§ **EXCERPTED RECORDS**:

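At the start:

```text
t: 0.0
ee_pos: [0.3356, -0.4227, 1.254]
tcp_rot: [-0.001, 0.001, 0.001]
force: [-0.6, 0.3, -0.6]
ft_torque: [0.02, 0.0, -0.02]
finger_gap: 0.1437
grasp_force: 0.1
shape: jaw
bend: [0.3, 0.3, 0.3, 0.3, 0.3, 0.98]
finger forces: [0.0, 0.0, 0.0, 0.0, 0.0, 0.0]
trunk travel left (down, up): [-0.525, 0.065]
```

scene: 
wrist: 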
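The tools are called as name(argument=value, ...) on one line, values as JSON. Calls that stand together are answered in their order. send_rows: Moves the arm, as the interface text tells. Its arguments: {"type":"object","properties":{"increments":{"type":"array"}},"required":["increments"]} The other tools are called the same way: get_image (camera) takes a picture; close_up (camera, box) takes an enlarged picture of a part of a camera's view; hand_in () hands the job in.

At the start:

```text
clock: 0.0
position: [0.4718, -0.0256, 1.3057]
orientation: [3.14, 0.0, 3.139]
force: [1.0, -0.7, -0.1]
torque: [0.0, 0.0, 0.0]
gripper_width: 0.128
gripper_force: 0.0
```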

§ **TASK TO COMPLETE**:
Please repeat all the records above exactly as they appear.

§ **SOLUTION TO THIS EXERCISE**:
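At the start:

```text
t: 0.0
ee_pos: [0.3356, -0.4227, 1.254]
tcp_rot: [-0.001, 0.001, 0.001]
force: [-0.6, 0.3, -0.6]
ft_torque: [0.02, 0.0, -0.02]
finger_gap: 0.1437
grasp_force: 0.1
shape: jaw
bend: [0.3, 0.3, 0.3, 0.3, 0.3, 0.98]
finger forces: [0.0, 0.0, 0.0, 0.0, 0.0, 0.0]
trunk travel left (down, up): [-0.525, 0.065]
```

scene: 
wrist: 
The tools are called as name(argument=value, ...) on one line, values as JSON. Calls that stand together are answered in their order. send_rows: Moves the arm, as the interface text tells. Its arguments: {"type":"object","properties":{"increments":{"type":"array"}},"required":["increments"]} The other tools are called the same way: get_image (camera) takes a picture; close_up (camera, box) takes an enlarged picture of a part of a camera's view; hand_in () hands the job in.

At the start:

```text
clock: 0.0
position: [0.4718, -0.0256, 1.3057]
orientation: [3.14, 0.0, 3.139]
force: [1.0, -0.7, -0.1]
torque: [0.0, 0.0, 0.0]
gripper_width: 0.128
gripper_force: 0.0
```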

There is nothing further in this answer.